Nicodème est sans doute troublé. Mais il reste. Il reste, avec un pied dehors et un pied dedans. Ni hostile, ni engagé. Sur le seuil. Présent.
Plus tard, il prend la parole - une seule fois - pour demander si la Loi permet de juger un homme sans l’avoir écouté.
Et quand il ne reste plus qu’un corps en croix, quand les foules se taisent, lui, Nicodème, s’avance. Il ne crie rien. Il n’annonce rien. Il n’évangélise pas. Il honore : il prend soin du corps. Il enveloppe. Il parfume. Il veille.
On ne sait pas s’il a cru. Mais on sait qu’il était là. Présent. Fidèle. Silencieux.
Nicodème est de ceux qui sentent que Dieu les appelle à sortir du cadre, mais qui n’osent pas. Il est de ceux qui ne rejettent pas la foi, mais qui ont besoin de la nuit pour chercher.
Il représente tous ceux qui ne savent pas comment croire ou comment dire leur foi. Il est de ceux qui vivent en marge, à voix basse, pour ne pas choquer, ne pas perdre la face, ne pas être pointés du doigt ou ne pas être rejetés. Dans nos églises, à l’heure où la nuit pascale illuminait les cuves baptismales, il y avait sans aucun doute, présents, des Nicodèmes. Y avons-nous pensé ?
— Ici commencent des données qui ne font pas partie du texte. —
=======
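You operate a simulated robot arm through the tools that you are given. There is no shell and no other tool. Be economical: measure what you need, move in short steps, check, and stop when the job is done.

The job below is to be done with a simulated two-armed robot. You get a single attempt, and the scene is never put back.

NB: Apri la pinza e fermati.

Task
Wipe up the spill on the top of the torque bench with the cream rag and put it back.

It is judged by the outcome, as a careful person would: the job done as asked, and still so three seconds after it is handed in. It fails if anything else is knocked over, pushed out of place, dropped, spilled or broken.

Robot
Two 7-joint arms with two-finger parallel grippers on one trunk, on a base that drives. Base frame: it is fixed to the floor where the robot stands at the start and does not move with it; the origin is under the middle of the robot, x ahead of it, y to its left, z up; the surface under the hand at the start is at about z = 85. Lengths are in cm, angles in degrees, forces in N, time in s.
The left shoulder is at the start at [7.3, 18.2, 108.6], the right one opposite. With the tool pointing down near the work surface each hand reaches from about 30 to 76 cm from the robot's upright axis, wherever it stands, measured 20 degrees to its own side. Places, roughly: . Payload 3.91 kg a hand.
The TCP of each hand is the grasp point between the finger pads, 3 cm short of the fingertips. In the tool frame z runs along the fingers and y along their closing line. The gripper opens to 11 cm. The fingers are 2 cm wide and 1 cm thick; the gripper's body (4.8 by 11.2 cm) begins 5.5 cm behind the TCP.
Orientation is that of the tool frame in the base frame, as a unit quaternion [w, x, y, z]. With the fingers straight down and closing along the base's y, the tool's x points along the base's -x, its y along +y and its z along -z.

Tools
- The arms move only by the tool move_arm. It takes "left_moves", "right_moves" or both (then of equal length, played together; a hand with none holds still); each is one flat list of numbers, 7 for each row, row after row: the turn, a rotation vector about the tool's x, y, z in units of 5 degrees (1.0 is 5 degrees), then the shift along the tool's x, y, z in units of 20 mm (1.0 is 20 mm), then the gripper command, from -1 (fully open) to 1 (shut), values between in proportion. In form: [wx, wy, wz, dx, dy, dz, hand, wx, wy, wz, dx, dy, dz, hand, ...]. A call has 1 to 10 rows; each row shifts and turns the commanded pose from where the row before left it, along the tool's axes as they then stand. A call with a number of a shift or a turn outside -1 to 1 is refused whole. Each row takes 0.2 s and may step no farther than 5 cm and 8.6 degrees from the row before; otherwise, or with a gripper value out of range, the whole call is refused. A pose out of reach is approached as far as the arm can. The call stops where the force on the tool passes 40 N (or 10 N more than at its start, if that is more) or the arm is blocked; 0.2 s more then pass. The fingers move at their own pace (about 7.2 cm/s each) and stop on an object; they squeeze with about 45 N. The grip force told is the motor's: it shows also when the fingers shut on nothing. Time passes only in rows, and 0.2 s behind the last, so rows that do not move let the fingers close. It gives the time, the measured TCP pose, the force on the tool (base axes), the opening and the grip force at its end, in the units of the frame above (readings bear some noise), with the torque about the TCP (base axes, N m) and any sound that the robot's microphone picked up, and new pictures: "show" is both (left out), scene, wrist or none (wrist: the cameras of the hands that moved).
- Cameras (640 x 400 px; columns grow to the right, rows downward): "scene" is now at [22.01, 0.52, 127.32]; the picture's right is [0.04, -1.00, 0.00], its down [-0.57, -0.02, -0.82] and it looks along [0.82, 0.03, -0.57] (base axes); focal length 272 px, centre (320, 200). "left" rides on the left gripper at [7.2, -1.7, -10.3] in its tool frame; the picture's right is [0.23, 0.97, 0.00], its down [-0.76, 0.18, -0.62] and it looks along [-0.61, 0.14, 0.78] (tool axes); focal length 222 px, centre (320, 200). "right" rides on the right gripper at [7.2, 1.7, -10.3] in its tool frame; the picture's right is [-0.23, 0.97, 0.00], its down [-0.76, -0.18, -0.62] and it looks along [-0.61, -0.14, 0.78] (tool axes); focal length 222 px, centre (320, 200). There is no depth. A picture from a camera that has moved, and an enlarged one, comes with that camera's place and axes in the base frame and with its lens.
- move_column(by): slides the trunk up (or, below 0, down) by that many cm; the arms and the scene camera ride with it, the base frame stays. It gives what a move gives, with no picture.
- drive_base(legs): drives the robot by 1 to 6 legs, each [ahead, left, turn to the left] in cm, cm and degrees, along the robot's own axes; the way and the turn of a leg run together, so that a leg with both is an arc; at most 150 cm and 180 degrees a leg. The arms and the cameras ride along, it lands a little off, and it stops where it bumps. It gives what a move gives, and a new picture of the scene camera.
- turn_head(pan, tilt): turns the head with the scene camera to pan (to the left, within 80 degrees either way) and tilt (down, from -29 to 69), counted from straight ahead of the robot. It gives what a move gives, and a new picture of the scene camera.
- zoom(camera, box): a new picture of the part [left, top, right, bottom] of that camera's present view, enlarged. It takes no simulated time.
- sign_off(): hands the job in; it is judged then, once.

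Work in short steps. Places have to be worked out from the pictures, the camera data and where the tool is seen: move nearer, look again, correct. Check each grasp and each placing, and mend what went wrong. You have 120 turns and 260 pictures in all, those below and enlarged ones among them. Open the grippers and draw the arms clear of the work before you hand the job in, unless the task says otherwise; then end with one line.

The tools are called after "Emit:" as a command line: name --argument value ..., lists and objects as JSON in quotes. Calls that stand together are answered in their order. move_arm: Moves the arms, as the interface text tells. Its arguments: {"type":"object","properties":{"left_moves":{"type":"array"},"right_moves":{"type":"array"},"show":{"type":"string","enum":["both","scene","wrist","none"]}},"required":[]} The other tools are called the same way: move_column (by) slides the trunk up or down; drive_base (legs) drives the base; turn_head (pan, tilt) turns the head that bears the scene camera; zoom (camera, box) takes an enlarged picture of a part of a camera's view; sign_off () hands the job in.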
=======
Nicodème est de ceux qui sont dans l'entre-deux, entre l'ombre et la lumière, entre l’institution d’un côté, l’appel du cœur de l’autre. Il est comme notre société : en tension. Il incarne ceux qui ne sont pas contre le changement, mais qui sont pris dans les mailles du pouvoir, de la prudence, de la peur du scandale, du silence.
Nicodème est un peu l’image d’une Église qui a peur de la lumière qu’elle proclame. Une Église qui continue de venir à Jésus, à condition que ce soit sans trop de bouleversements, sans remise en cause.
Nicodème, c’est peut-être l’Église elle-même, quand elle sent que le vent souffle où il veut… mais ne sait plus comment l’accueillir.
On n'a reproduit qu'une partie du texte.